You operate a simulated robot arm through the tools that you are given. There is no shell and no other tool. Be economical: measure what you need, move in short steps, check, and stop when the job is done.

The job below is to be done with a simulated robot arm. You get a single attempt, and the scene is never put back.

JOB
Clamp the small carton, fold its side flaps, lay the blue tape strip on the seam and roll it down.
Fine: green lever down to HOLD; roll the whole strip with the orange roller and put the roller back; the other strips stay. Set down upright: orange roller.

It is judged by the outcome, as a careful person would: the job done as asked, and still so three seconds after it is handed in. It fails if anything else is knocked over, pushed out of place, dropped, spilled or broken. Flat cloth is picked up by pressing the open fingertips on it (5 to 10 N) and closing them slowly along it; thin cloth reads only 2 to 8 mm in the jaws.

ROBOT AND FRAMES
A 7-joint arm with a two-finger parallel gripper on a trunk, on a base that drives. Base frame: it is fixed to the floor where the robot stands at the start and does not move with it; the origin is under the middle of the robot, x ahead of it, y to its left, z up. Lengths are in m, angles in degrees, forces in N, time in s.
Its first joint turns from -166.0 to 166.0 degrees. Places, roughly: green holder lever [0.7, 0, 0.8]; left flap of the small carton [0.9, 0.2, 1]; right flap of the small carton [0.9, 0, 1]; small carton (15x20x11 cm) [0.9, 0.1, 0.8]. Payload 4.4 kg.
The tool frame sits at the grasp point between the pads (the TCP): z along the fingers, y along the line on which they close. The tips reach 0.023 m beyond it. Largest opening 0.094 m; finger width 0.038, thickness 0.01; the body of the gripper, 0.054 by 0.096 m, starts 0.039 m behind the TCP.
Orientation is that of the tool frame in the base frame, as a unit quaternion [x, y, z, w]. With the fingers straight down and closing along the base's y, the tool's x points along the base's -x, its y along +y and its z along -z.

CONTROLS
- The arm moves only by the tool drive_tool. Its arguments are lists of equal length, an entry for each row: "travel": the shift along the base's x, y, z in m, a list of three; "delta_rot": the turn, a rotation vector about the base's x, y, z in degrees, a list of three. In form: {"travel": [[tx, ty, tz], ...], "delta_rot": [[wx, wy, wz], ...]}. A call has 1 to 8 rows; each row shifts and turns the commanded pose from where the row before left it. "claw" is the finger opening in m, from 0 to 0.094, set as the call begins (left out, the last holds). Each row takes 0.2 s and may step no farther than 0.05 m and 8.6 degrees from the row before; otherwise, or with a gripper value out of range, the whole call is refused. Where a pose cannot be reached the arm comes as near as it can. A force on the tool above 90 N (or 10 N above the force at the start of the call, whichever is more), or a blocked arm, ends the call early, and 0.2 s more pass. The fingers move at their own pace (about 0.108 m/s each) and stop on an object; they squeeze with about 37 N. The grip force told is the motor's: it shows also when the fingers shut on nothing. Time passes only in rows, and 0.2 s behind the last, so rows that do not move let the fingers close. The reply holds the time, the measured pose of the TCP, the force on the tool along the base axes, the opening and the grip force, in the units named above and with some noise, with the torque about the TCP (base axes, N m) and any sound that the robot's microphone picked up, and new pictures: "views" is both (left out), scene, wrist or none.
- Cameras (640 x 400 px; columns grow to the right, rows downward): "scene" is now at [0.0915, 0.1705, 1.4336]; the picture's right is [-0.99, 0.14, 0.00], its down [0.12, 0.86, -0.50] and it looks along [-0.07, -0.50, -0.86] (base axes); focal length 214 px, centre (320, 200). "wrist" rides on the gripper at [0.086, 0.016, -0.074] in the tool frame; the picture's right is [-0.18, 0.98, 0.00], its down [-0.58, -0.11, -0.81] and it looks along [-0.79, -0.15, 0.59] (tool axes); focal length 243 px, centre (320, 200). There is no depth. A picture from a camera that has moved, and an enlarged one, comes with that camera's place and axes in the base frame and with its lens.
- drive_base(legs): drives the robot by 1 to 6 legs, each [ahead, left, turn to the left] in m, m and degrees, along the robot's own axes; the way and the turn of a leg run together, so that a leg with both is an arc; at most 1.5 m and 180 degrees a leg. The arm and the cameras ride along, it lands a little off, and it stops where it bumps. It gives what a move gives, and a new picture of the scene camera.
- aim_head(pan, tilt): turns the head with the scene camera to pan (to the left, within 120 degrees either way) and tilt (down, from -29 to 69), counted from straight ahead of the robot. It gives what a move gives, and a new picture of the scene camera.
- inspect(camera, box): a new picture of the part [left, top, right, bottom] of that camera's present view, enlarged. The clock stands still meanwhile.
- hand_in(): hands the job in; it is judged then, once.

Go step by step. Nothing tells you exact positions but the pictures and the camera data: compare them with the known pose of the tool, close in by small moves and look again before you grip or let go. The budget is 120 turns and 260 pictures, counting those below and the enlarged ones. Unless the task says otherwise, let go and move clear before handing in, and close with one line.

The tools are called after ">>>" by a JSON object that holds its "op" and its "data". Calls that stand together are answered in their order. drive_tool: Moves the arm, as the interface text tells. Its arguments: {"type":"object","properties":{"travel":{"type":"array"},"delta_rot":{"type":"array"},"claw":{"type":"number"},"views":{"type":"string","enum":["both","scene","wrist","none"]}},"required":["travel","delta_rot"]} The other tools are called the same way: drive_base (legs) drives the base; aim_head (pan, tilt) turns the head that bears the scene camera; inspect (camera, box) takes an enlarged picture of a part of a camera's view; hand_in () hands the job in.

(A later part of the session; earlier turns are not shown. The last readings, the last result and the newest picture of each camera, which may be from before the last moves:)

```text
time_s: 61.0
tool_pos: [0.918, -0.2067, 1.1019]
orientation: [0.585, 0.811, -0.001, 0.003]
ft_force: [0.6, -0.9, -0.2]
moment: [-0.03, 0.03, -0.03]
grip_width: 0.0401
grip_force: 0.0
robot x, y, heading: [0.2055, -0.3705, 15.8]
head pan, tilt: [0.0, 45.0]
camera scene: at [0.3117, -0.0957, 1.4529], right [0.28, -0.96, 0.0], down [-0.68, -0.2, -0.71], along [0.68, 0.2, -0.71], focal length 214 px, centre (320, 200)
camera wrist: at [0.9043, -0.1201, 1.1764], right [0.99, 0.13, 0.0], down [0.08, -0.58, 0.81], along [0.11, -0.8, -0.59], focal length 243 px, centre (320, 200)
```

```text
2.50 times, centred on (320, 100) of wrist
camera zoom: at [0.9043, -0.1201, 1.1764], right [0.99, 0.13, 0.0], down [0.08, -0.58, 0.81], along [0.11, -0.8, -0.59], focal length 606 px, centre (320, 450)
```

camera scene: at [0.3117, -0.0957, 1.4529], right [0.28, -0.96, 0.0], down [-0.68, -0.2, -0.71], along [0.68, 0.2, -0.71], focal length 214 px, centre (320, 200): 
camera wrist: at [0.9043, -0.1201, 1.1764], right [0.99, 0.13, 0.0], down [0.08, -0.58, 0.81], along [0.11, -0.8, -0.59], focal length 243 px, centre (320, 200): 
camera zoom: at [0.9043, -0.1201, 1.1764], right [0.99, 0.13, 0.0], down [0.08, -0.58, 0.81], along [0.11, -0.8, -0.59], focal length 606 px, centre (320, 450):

==============================

TASK DESCRIPTION >> Copy the material above, line for line.

COMPLETE ANSWER >>
You operate a simulated robot arm through the tools that you are given. There is no shell and no other tool. Be economical: measure what you need, move in short steps, check, and stop when the job is done.

The job below is to be done with a simulated robot arm. You get a single attempt, and the scene is never put back.

JOB
Clamp the small carton, fold its side flaps, lay the blue tape strip on the seam and roll it down.
Fine: green lever down to HOLD; roll the whole strip with the orange roller and put the roller back; the other strips stay. Set down upright: orange roller.

It is judged by the outcome, as a careful person would: the job done as asked, and still so three seconds after it is handed in. It fails if anything else is knocked over, pushed out of place, dropped, spilled or broken. Flat cloth is picked up by pressing the open fingertips on it (5 to 10 N) and closing them slowly along it; thin cloth reads only 2 to 8 mm in the jaws.

ROBOT AND FRAMES
A 7-joint arm with a two-finger parallel gripper on a trunk, on a base that drives. Base frame: it is fixed to the floor where the robot stands at the start and does not move with it; the origin is under the middle of the robot, x ahead of it, y to its left, z up. Lengths are in m, angles in degrees, forces in N, time in s.
Its first joint turns from -166.0 to 166.0 degrees. Places, roughly: green holder lever [0.7, 0, 0.8]; left flap of the small carton [0.9, 0.2, 1]; right flap of the small carton [0.9, 0, 1]; small carton (15x20x11 cm) [0.9, 0.1, 0.8]. Payload 4.4 kg.
The tool frame sits at the grasp point between the pads (the TCP): z along the fingers, y along the line on which they close. The tips reach 0.023 m beyond it. Largest opening 0.094 m; finger width 0.038, thickness 0.01; the body of the gripper, 0.054 by 0.096 m, starts 0.039 m behind the TCP.
Orientation is that of the tool frame in the base frame, as a unit quaternion [x, y, z, w]. With the fingers straight down and closing along the base's y, the tool's x points along the base's -x, its y along +y and its z along -z.

CONTROLS
- The arm moves only by the tool drive_tool. Its arguments are lists of equal length, an entry for each row: "travel": the shift along the base's x, y, z in m, a list of three; "delta_rot": the turn, a rotation vector about the base's x, y, z in degrees, a list of three. In form: {"travel": [[tx, ty, tz], ...], "delta_rot": [[wx, wy, wz], ...]}. A call has 1 to 8 rows; each row shifts and turns the commanded pose from where the row before left it. "claw" is the finger opening in m, from 0 to 0.094, set as the call begins (left out, the last holds). Each row takes 0.2 s and may step no farther than 0.05 m and 8.6 degrees from the row before; otherwise, or with a gripper value out of range, the whole call is refused. Where a pose cannot be reached the arm comes as near as it can. A force on the tool above 90 N (or 10 N above the force at the start of the call, whichever is more), or a blocked arm, ends the call early, and 0.2 s more pass. The fingers move at their own pace (about 0.108 m/s each) and stop on an object; they squeeze with about 37 N. The grip force told is the motor's: it shows also when the fingers shut on nothing. Time passes only in rows, and 0.2 s behind the last, so rows that do not move let the fingers close. The reply holds the time, the measured pose of the TCP, the force on the tool along the base axes, the opening and the grip force, in the units named above and with some noise, with the torque about the TCP (base axes, N m) and any sound that the robot's microphone picked up, and new pictures: "views" is both (left out), scene, wrist or none.
- Cameras (640 x 400 px; columns grow to the right, rows downward): "scene" is now at [0.0915, 0.1705, 1.4336]; the picture's right is [-0.99, 0.14, 0.00], its down [0.12, 0.86, -0.50] and it looks along [-0.07, -0.50, -0.86] (base axes); focal length 214 px, centre (320, 200). "wrist" rides on the gripper at [0.086, 0.016, -0.074] in the tool frame; the picture's right is [-0.18, 0.98, 0.00], its down [-0.58, -0.11, -0.81] and it looks along [-0.79, -0.15, 0.59] (tool axes); focal length 243 px, centre (320, 200). There is no depth. A picture from a camera that has moved, and an enlarged one, comes with that camera's place and axes in the base frame and with its lens.
- drive_base(legs): drives the robot by 1 to 6 legs, each [ahead, left, turn to the left] in m, m and degrees, along the robot's own axes; the way and the turn of a leg run together, so that a leg with both is an arc; at most 1.5 m and 180 degrees a leg. The arm and the cameras ride along, it lands a little off, and it stops where it bumps. It gives what a move gives, and a new picture of the scene camera.
- aim_head(pan, tilt): turns the head with the scene camera to pan (to the left, within 120 degrees either way) and tilt (down, from -29 to 69), counted from straight ahead of the robot. It gives what a move gives, and a new picture of the scene camera.
- inspect(camera, box): a new picture of the part [left, top, right, bottom] of that camera's present view, enlarged. The clock stands still meanwhile.
- hand_in(): hands the job in; it is judged then, once.

Go step by step. Nothing tells you exact positions but the pictures and the camera data: compare them with the known pose of the tool, close in by small moves and look again before you grip or let go. The budget is 120 turns and 260 pictures, counting those below and the enlarged ones. Unless the task says otherwise, let go and move clear before handing in, and close with one line.

The tools are called after ">>>" by a JSON object that holds its "op" and its "data". Calls that stand together are answered in their order. drive_tool: Moves the arm, as the interface text tells. Its arguments: {"type":"object","properties":{"travel":{"type":"array"},"delta_rot":{"type":"array"},"claw":{"type":"number"},"views":{"type":"string","enum":["both","scene","wrist","none"]}},"required":["travel","delta_rot"]} The other tools are called the same way: drive_base (legs) drives the base; aim_head (pan, tilt) turns the head that bears the scene camera; inspect (camera, box) takes an enlarged picture of a part of a camera's view; hand_in () hands the job in.

(A later part of the session; earlier turns are not shown. The last readings, the last result and the newest picture of each camera, which may be from before the last moves:)

```text
time_s: 61.0
tool_pos: [0.918, -0.2067, 1.1019]
orientation: [0.585, 0.811, -0.001, 0.003]
ft_force: [0.6, -0.9, -0.2]
moment: [-0.03, 0.03, -0.03]
grip_width: 0.0401
grip_force: 0.0
robot x, y, heading: [0.2055, -0.3705, 15.8]
head pan, tilt: [0.0, 45.0]
camera scene: at [0.3117, -0.0957, 1.4529], right [0.28, -0.96, 0.0], down [-0.68, -0.2, -0.71], along [0.68, 0.2, -0.71], focal length 214 px, centre (320, 200)
camera wrist: at [0.9043, -0.1201, 1.1764], right [0.99, 0.13, 0.0], down [0.08, -0.58, 0.81], along [0.11, -0.8, -0.59], focal length 243 px, centre (320, 200)
```

```text
2.50 times, centred on (320, 100) of wrist
camera zoom: at [0.9043, -0.1201, 1.1764], right [0.99, 0.13, 0.0], down [0.08, -0.58, 0.81], along [0.11, -0.8, -0.59], focal length 606 px, centre (320, 450)
```

camera scene: at [0.3117, -0.0957, 1.4529], right [0.28, -0.96, 0.0], down [-0.68, -0.2, -0.71], along [0.68, 0.2, -0.71], focal length 214 px, centre (320, 200): 
camera wrist: at [0.9043, -0.1201, 1.1764], right [0.99, 0.13, 0.0], down [0.08, -0.58, 0.81], along [0.11, -0.8, -0.59], focal length 243 px, centre (320, 200): 
camera zoom: at [0.9043, -0.1201, 1.1764], right [0.99, 0.13, 0.0], down [0.08, -0.58, 0.81], along [0.11, -0.8, -0.59], focal length 606 px, centre (320, 450):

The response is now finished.